== Passage provided ==
**********

A small box of animal bones, forwarded by Charles Darwin from North Wales, led to excavations by William Boyd Dawkins in Denbighshire between 1869 and 1872 and in Flintshire in 1886. Neglected riches of the archival record allow glimpses of Darwin and his family and contribute to this first narrative account of a pioneering episode in prehistoric archaeology which resulted in the three most important discoveries of Neolithic human remains in North Wales (and their later apparently near total disappearance). Many of the leg bones had features of the flattening of tibia (platycnemia) and femur (platymeria) first noted by George Busk in Neolithic bones from Gibraltar in 1863, and by Paul Broca at Cro-Magnon in 1868. Within a few years flattened leg bones were recognised across the globe, subsequently in samples extending back to the Middle Palaeolithic and forward to modern hunter-gatherers; platymeric shafts have been found at early hominin sites. Busk’s platycnemic index and understanding of flattening as related to muscular activity anticipate the work of modern bioarchaeologists. Dawkins was recipient of a much quoted account of the Huxley-Wilberforce confrontation at Oxford and opponent of Darwin’s views on human origins: his work opens up instructive perspectives.

**********

== Data block ==
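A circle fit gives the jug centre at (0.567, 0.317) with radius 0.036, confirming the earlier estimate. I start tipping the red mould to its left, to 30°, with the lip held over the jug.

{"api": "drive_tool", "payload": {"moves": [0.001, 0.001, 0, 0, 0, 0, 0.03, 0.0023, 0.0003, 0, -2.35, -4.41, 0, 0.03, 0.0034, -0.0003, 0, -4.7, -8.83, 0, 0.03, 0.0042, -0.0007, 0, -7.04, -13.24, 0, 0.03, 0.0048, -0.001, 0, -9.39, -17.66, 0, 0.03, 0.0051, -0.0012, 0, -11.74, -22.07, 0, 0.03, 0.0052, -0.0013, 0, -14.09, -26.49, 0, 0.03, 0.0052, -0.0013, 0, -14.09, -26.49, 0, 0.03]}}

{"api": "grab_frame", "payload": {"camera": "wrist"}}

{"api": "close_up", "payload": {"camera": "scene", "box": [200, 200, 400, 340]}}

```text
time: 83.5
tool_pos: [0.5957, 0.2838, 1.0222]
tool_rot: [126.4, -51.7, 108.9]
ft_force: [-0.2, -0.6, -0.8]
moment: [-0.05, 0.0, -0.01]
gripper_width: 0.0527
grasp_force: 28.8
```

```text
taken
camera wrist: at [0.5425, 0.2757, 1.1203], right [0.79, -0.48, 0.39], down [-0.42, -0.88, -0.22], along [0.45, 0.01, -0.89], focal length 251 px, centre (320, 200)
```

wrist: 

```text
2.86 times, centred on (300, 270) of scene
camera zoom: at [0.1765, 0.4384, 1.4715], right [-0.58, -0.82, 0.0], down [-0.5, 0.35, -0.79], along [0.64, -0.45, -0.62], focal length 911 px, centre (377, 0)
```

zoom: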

**********

== Goal of the exercise ==
Reproduce the entire passage provided without changes.

== Answer ==
A small box of animal bones, forwarded by Charles Darwin from North Wales, led to excavations by William Boyd Dawkins in Denbighshire between 1869 and 1872 and in Flintshire in 1886. Neglected riches of the archival record allow glimpses of Darwin and his family and contribute to this first narrative account of a pioneering episode in prehistoric archaeology which resulted in the three most important discoveries of Neolithic human remains in North Wales (and their later apparently near total disappearance). Many of the leg bones had features of the flattening of tibia (platycnemia) and femur (platymeria) first noted by George Busk in Neolithic bones from Gibraltar in 1863, and by Paul Broca at Cro-Magnon in 1868. Within a few years flattened leg bones were recognised across the globe, subsequently in samples extending back to the Middle Palaeolithic and forward to modern hunter-gatherers; platymeric shafts have been found at early hominin sites. Busk’s platycnemic index and understanding of flattening as related to muscular activity anticipate the work of modern bioarchaeologists. Dawkins was recipient of a much quoted account of the Huxley-Wilberforce confrontation at Oxford and opponent of Darwin’s views on human origins: his work opens up instructive perspectives.